Copy each line that contains the word "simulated".

§ INFORMATION SHOWN:

************

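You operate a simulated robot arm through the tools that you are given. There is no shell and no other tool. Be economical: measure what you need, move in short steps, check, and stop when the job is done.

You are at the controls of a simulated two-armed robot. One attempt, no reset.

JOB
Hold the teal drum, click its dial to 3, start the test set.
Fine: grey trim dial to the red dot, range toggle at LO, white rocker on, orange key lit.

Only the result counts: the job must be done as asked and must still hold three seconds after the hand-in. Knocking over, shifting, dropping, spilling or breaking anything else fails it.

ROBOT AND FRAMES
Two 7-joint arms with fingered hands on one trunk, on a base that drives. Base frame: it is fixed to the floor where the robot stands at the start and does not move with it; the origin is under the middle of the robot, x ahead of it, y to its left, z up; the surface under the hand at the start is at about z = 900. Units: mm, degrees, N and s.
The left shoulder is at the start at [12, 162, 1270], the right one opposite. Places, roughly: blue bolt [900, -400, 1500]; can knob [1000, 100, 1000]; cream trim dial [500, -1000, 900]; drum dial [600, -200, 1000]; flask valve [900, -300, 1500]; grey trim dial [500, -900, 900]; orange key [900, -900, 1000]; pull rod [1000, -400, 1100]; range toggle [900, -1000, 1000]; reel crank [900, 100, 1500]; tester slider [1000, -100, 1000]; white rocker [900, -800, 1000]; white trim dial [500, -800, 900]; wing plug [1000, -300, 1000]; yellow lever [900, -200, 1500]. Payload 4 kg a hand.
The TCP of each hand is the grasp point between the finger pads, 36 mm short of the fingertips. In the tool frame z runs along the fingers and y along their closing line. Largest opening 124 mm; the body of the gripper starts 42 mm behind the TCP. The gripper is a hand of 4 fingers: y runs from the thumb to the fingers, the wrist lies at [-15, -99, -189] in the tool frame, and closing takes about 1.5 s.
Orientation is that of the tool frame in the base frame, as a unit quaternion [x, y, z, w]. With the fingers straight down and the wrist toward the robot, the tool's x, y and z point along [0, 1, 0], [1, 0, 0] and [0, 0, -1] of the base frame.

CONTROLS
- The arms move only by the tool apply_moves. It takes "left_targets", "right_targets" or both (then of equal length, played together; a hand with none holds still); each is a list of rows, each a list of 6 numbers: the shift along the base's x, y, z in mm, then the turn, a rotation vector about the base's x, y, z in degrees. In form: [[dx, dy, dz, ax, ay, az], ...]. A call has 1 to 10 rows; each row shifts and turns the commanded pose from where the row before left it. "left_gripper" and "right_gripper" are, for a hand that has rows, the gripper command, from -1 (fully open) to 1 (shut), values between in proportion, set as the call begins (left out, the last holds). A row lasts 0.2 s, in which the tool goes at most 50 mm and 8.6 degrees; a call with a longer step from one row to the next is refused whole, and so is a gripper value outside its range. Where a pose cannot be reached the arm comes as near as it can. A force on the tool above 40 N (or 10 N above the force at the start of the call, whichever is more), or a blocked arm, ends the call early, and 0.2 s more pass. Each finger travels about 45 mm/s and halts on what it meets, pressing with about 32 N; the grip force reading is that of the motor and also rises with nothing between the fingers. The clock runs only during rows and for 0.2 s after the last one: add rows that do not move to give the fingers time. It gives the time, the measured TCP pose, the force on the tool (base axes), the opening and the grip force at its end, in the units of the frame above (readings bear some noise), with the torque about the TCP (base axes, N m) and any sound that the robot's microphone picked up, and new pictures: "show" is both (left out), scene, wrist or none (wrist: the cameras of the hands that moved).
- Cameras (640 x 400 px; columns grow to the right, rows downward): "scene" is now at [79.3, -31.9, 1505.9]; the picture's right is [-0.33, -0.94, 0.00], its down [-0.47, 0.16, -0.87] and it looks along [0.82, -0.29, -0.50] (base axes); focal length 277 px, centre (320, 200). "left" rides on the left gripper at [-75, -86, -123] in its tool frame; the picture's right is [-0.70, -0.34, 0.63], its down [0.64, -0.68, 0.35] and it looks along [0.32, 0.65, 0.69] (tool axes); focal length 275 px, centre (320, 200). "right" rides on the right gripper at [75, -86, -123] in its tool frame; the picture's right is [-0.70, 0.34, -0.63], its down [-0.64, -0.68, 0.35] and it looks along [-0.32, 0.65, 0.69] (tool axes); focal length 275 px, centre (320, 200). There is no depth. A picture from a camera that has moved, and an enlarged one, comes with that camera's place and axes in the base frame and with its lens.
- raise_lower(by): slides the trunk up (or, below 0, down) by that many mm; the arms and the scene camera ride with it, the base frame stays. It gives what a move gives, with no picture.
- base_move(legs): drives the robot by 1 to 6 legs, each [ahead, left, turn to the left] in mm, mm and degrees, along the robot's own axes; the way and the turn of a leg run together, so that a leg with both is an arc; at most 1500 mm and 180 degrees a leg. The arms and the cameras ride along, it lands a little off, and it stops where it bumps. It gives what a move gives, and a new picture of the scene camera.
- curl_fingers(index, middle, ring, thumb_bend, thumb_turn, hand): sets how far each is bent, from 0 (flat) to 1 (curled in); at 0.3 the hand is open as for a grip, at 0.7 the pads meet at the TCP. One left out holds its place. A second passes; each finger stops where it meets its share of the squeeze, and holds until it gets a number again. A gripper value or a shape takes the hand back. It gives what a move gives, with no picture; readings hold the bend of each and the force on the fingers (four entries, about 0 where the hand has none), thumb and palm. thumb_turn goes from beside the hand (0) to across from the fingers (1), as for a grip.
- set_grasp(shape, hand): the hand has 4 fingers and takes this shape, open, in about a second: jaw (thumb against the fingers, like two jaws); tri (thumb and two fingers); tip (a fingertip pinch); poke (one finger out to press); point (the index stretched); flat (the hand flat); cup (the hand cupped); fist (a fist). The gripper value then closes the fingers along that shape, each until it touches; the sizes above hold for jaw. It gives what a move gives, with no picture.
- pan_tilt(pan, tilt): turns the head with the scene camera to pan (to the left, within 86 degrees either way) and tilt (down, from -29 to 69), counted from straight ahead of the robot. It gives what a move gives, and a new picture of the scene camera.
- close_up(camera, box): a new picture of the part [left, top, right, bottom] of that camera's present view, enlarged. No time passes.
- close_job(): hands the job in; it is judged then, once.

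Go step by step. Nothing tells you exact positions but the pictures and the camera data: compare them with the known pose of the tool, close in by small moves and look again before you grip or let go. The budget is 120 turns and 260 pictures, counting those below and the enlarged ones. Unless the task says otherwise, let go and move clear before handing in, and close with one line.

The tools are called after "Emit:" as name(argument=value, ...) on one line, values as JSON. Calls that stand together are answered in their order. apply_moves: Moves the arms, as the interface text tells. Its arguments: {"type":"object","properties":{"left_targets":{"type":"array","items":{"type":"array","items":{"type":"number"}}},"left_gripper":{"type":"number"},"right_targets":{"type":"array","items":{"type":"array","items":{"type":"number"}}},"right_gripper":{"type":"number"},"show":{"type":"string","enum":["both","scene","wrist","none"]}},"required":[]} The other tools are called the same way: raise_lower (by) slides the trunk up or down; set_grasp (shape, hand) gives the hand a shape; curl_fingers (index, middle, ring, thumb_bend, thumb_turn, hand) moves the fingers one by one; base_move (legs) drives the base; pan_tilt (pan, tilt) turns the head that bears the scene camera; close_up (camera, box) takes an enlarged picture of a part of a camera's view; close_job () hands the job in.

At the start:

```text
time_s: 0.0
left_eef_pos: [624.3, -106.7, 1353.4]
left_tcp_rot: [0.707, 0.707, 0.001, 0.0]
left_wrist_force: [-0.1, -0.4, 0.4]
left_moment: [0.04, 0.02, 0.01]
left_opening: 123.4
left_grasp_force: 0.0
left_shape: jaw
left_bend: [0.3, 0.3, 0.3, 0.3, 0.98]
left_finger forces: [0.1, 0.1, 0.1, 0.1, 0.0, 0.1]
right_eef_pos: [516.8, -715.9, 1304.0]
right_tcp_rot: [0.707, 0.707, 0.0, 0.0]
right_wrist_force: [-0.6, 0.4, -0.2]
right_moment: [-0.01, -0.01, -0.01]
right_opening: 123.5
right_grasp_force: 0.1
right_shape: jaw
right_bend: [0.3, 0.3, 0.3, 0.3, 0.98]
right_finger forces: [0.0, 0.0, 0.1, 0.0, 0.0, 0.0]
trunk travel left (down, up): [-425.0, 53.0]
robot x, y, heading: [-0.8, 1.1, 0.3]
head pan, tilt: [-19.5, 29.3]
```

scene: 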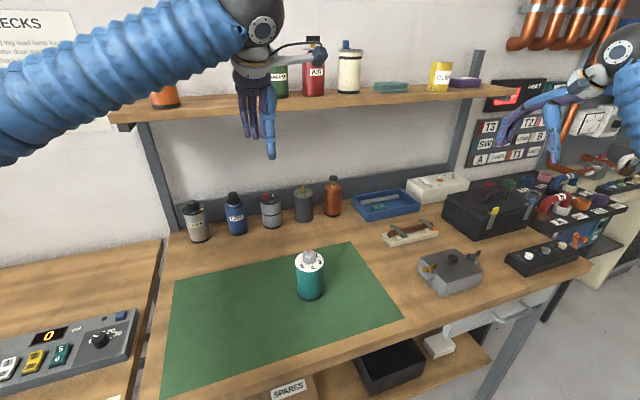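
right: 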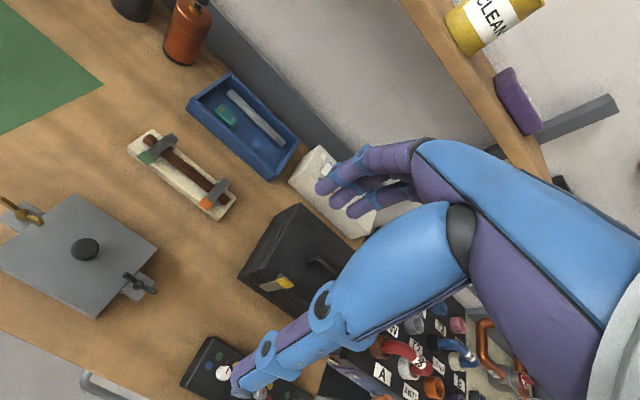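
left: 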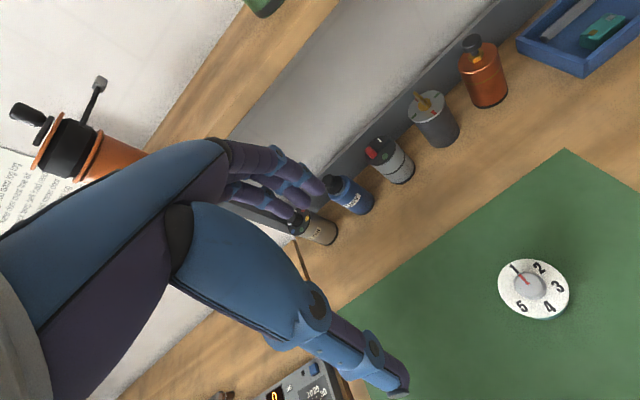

************

§ ANSWER TO THE PROBLEM:
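You operate a simulated robot arm through the tools that you are given. There is no shell and no other tool. Be economical: measure what you need, move in short steps, check, and stop when the job is done.
You are at the controls of a simulated two-armed robot. One attempt, no reset.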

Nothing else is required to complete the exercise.